>> begin Document

Thursday, April 29, 2010

Lina Cavalieri The Face That Launched A Thousand Plates


Italian designer Piero Fornasetti once quite famously asked of himself: “What inspired me to create more than 500 variations on the face of a woman?” His admittance: “I don’t know, I began to make them and I never stopped.” is almost as charming as the plates themselves.

Piero Fornasetti

 Born in 1913, Piero Fornasetti was a Milanese painter and interior designer. One day he came across an image of the Opera singer Lina Cavalieri in a French, 19th century magazine, looking as enigmatic as the Mona Lisa. This image inspired Fornasetti to create his series of over 350 plates.

Each plate expands on the initial plate as he moves through themes such as illusion, architectural perspectives, the sun, and harlequins. Each plate explores the ideas of classical beauty and the mysteries of femininity. The wistful smile and saucer eyes of Lina Cavalieri engage the viewer through Fornasetti’s distinct black and white graphic style. The look is classic and timeless, a design icon to enhance your home surroundings.


Lina Cavalieri (25 December 1874 – 7 February 1944) was an Italian operatic soprano known for her great beauty.


Born Natalina Cavalieri in Viterbo, Latium, Italy, she lost her parents at the age of fifteen and became a ward of the state, sent to live in a Roman Catholic orphanage. The vivacious young girl was extremely unhappy under the strict raising of the nuns, and at the first opportunity she ran away with a touring theatrical group.

>> end Document
>> begin Data excerpt

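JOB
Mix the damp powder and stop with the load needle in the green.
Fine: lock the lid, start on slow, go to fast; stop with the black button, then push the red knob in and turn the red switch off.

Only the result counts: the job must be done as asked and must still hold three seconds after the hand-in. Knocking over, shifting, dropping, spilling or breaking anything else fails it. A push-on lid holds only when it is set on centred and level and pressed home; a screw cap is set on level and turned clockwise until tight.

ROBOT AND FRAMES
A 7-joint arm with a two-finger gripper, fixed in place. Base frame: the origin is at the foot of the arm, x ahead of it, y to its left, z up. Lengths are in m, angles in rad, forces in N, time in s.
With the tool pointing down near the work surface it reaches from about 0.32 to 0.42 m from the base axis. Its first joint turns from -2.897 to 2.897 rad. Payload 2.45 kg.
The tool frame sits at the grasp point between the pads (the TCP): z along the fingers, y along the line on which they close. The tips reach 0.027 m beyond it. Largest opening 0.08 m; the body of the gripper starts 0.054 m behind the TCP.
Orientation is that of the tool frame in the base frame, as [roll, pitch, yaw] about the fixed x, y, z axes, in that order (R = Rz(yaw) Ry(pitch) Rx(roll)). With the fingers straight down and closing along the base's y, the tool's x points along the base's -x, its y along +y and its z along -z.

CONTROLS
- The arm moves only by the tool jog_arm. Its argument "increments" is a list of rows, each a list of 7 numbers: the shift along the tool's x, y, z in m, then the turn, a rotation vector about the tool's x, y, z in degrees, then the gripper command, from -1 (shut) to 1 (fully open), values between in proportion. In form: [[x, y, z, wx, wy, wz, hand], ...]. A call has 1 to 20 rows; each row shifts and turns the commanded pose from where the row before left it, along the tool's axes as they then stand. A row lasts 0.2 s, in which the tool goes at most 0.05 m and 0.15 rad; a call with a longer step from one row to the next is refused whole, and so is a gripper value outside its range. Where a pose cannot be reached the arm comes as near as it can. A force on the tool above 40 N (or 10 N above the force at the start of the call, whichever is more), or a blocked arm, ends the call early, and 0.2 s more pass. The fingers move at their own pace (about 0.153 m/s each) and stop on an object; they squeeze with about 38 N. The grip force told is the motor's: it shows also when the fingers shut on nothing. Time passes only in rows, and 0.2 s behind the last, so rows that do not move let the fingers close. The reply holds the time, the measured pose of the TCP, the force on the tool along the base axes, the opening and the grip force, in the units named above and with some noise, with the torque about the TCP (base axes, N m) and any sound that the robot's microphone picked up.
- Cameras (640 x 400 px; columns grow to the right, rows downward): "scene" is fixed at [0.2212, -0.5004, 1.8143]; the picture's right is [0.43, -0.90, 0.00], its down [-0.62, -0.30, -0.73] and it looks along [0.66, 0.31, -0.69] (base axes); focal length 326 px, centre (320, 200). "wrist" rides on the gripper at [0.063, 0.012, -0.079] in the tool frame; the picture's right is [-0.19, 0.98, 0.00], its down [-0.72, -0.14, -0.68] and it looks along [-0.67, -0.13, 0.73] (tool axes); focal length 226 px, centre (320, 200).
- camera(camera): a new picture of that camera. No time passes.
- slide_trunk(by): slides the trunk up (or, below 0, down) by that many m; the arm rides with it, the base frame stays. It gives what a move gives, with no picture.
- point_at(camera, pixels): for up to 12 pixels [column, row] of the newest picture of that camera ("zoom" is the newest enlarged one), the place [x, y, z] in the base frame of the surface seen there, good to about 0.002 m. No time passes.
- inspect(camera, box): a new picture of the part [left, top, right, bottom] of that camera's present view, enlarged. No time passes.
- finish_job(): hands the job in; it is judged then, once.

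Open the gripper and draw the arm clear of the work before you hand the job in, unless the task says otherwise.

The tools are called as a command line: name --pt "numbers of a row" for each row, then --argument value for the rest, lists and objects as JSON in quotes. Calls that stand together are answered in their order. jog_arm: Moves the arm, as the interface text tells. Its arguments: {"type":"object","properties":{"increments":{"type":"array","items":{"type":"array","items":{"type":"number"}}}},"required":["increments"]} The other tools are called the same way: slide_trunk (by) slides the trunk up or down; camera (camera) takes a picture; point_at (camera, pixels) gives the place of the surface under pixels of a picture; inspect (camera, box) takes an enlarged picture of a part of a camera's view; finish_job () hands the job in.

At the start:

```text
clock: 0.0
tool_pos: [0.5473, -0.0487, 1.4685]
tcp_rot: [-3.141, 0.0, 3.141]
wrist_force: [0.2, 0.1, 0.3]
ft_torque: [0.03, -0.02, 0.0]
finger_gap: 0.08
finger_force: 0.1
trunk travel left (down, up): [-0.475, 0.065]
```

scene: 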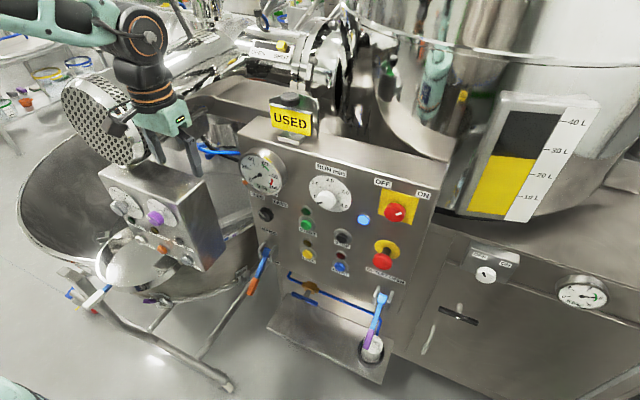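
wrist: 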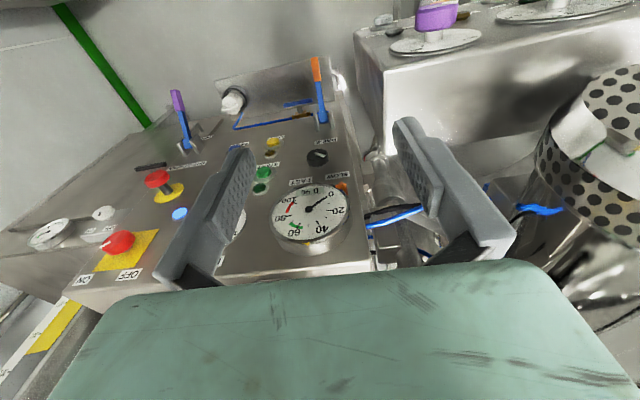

>> end Data excerpt

*Problems to work on*:
A. Cite the document exactly. Begin with "Born in 1913, Piero" and finish with "over 350 plates.".
B. Your answer continues the document from its final sentence.

*Outputs*:
A.
Born in 1913, Piero Fornasetti was a Milanese painter and interior designer. One day he came across an image of the Opera singer Lina Cavalieri in a French, 19th century magazine, looking as enigmatic as the Mona Lisa. This image inspired Fornasetti to create his series of over 350 plates.

B.
Blessed with a good singing voice, a young Cavalieri made her way to Paris, France, where her stunning good looks opened doors and she obtained work as a singer at one of the city's café-concerts. From there she performed at a variety of music halls and other such venues around Europe while still working to develop her voice for the opera. A soprano, Cavalieri took voice lessons and made her opera debut in Lisbon, Portugal, in 1900, the same year she married her first husband, the Russian Prince Bariatinsky. Eventually she followed in the footsteps of Hariclea Darclée as one of the first stars of Puccini's Tosca. In 1904 she sang at the Opéra de Monte-Carlo then in 1905, at the Sarah Bernhardt Theatre in Paris, Cavalieri starred opposite Enrico Caruso in the Umberto Giordano opera, Fedora. From there, she and Caruso took the show to New York City, debuting with it at the Metropolitan Opera on 5 December 1906.


Cavalieri remained with the Metropolitan Opera for the next two seasons performing again with Caruso in 1907 in Puccini's Manon Lescaut. Renowned as much for her great beauty as for her singing voice, she became one of the most photographed stars of her time. Frequently referred to as the "world's most beautiful woman," she was part of the tightlacing tradition that saw women use corsetry to create an "hour-glass" figure. During the 1909–1910 season she sang with Oscar Hammerstein's Manhattan Opera Company. Her first marriage long over, she had a whirlwind romance and marriage with Robert Winthrop Chanler (1872–1930), a member of New York's prominent Astor family. However, this marriage lasted only a very short time and Cavalieri returned to Europe where she became a much-loved star in pre-Revolutionary St. Petersburg, Russia, and in the Ukraine.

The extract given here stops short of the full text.